The Last Known Pictures
This post was written on January 10, 2017.
Two weeks ago, in Pennsylvania, my father and I let ourselves into my great-uncle’s house to see if we wanted to claim anything before the house is cleared out and sold later this year. My great-uncle hasn’t died; instead, he’s trapped in the netherworld between mental and physical death, no longer himself, gone but not gone, breathing day after day in a world that no longer concerns him in the same way as before. It was strange and sad to be in his house, more acutely him than he is, the meticulous organization in his basement workshop as vibrant a ghost as you’d hope to find. Every item in the house was labeled with black Sharpie--what it was, where it came from. Each drawer in the office and bedroom was tagged with a bit of white paper and a Sharpied description of the contents. A great pile of Sharpies was on the kitchen counter, the permanent ink now permanently out of use.
Sifting through a bureau drawer in the basement, I found a box of photographs, some of which were over a hundred years old. Brittle and discolored but otherwise well preserved, these pictures had no names or dates but were stamped with the name and location of the southwestern-PA photography studios where they were taken. There were no recognizable people in any of these relics, nor was anyone recognizable in the photos from later in the century. These people were not our family. Clues in a brittle yellowed obituary and a few folded baptismal certificates suggested that these photos had belonged to a relative of my great-uncle’s first wife, many decades deceased. A Certificate of Parole we found among the pictures suggested that this stranger’s family tree had branched in wayward directions.
Andrew, flipping through the pile, didn’t pause when a seventies-era photo of a little girl with an old man floated by. “Wait,” I said. “That’s me.” Indeed it was: a stray photo of two-year-old me with my great-grandfather, identifiable only because I was the one looking, able to name the people, time, and place. I don’t know why that picture wound up in this box, with these strangers, but there it was.
Without any actual knowledge of anyone in the other pictures except for the most tenuously suspected filament linking these people to a former spouse, we were free to speculate. Each picture was a story. The women’s poses, their faces; the cars in the background; the men’s work clothes, and uniforms. All told a tale, each one a captured moment in time. Each picture--as they say--worth a thousand words.
And yet these pictures, moldering in a forgotten bureau, were worth nothing at all to anyone, anymore. A few of the more “historical” artifacts--pencilled postcards sent home from Europe during World War II, photos of bombers and trucks--may be worth sending on to the local historical society, or some sort of war-history organization.

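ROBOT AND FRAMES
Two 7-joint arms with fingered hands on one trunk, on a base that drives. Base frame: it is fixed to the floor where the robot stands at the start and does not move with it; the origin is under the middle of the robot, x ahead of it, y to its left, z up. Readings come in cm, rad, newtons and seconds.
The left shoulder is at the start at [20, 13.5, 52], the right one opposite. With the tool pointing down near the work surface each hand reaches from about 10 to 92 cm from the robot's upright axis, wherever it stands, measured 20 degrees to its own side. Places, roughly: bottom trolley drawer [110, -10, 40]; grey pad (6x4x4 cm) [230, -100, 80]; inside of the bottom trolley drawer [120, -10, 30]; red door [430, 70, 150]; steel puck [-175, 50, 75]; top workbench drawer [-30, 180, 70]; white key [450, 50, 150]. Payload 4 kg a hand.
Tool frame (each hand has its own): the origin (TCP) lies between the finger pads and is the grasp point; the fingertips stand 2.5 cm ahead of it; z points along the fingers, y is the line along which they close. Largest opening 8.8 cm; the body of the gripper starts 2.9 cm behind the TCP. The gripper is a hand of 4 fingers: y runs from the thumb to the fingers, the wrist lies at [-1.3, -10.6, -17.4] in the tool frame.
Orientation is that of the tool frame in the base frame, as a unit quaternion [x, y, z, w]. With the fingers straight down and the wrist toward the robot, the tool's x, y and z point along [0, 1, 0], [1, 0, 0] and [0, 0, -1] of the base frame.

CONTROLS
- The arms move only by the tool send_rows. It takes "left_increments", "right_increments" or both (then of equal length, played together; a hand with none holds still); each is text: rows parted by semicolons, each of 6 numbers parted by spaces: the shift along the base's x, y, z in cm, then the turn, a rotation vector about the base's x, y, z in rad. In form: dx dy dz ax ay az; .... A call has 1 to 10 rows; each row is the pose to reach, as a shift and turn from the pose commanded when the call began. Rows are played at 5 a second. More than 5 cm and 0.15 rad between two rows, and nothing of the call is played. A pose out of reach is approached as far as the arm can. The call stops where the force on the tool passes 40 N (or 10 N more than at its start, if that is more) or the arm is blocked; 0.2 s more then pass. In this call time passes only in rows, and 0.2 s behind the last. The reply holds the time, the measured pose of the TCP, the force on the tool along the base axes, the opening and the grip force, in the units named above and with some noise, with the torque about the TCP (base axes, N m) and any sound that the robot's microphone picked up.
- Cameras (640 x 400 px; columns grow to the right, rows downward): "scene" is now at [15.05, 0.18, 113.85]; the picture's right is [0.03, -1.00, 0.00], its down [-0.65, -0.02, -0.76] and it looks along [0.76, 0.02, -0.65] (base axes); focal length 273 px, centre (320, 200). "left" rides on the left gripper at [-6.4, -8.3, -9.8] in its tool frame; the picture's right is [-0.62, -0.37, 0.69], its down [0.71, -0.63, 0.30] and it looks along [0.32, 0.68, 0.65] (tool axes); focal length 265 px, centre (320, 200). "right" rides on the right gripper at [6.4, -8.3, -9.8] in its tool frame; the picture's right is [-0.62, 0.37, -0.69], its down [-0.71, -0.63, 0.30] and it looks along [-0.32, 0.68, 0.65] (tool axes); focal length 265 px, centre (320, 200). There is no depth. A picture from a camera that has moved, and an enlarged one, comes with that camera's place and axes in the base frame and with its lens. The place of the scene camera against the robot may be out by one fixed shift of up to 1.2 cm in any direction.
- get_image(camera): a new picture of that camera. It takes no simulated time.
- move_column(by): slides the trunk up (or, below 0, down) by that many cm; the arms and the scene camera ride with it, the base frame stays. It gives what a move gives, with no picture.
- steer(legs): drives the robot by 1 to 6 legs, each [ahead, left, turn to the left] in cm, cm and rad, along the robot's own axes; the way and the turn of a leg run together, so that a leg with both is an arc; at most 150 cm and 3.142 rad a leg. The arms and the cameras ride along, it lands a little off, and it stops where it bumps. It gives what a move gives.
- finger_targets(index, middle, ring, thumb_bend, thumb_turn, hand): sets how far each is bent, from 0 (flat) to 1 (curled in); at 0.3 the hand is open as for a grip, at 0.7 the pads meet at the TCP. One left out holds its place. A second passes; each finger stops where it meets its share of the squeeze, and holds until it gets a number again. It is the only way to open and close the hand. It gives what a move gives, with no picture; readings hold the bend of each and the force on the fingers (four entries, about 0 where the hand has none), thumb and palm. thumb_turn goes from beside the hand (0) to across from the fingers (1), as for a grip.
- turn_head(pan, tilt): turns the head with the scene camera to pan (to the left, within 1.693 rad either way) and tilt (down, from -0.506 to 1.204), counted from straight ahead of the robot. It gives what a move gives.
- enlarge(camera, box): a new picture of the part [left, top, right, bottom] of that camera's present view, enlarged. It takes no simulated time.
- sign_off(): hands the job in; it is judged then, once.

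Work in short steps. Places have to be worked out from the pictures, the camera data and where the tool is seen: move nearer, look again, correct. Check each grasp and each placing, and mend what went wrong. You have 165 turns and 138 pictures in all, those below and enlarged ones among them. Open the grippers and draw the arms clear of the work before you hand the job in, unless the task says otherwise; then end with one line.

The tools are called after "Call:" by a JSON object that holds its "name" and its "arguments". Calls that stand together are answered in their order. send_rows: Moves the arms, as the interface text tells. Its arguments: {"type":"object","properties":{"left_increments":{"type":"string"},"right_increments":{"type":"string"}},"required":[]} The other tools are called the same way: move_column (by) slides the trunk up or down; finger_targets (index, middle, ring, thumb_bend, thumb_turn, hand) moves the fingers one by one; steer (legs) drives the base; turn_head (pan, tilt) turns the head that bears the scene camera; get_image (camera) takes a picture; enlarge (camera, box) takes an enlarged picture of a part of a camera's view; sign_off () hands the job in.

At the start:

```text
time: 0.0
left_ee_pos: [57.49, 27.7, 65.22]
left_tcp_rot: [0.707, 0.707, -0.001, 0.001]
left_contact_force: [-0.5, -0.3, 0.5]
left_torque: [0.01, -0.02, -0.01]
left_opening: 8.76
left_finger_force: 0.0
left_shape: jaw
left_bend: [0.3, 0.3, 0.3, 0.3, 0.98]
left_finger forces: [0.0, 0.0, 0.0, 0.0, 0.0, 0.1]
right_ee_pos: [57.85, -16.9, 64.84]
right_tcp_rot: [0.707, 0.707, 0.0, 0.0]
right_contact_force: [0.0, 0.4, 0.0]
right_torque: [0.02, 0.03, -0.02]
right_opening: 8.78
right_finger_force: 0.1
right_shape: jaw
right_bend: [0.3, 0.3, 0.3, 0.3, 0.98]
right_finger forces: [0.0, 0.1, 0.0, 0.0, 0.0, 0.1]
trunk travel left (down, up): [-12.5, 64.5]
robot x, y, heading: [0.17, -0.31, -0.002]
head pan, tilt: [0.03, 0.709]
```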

Or maybe not. The postcards are faded and barely legible. The photos of the army trucks, one with the caption “I sometimes sleep in these,” are blurry. They were someone’s memories of war, but not the sort that lend themselves to broader remembrance, significance, or memorial. They were dashed off, quickly shot, sent home. And when their recipients died, they were passed on and passed down and stored away and forgotten. Even if I Googled the heck out of the family names in the baptismal certificates and obituary and located someone who might not only recognize the people in these pictures but also feel a twinge of familial obligation to take them off my hands, years from now these items will simply be cluttering someone else’s basement bureau drawers, vexing the harried, grieving relatives ultimately responsible for cleaning them out.
They meant so much when they meant something. No more.
The question of worth and meaning changes for me with the very oldest pictures, the ones called “cabinet cards,” a kind of albumen print mounted on card stock that became popular in the 1870s. Their subjects are unidentified and centuries dead. It’s entirely possible that these are the last known pictures of these men and women, even, perhaps, the only pictures of them ever to have existed. I may have been the first person to look at their faces in half a century or more. That gives me an eerie, unsettled feeling, as though I’ve inadvertently stirred, and disturbed, something that had been at rest. It raises questions about the connection between our earthly selves, the images we leave behind, and the spirits we are destined to become. Do photographs serve as a kind of tether, tying us to this earth? Connection--or shackle? I can’t help but imagine the souls long gone waiting for the moment when their final images are destroyed and they’re released, cursing when someone like me comes along and snatches away their chance at freedom.
Or they might be grateful--for a final chance not to be forgotten.
That picture of me with my great-grandfather--a picture that, shuffled and stored away, could save me, a century from now, become my last known picture, when our thousands of digital photos have crashed or become incompatible with new devices; when “the cloud” fizzles; when our failure to actually print out pictures makes our images as perilous as those in the studio portraits fading in that box.
It feels like a responsibility, having these ancient pictures. These people lived in my hometown, made fortunes and mistakes, went about their daily business in buildings that are now falling over or razed into vacant, overgrown lots. But what exactly am I obligated to do? Splash their faces on billboards, imploring passing truckers--Look at these people! Their faces are in my head now, and maybe--most probably--in no one else’s in the world. In conjuring them, I feel a weird intimacy of near-oblivion. I can almost hear them whispering.
So here they are. Look at them. These are almost certainly the last known pictures of these faces. Share the curious burden with me. And welcome the ghosts.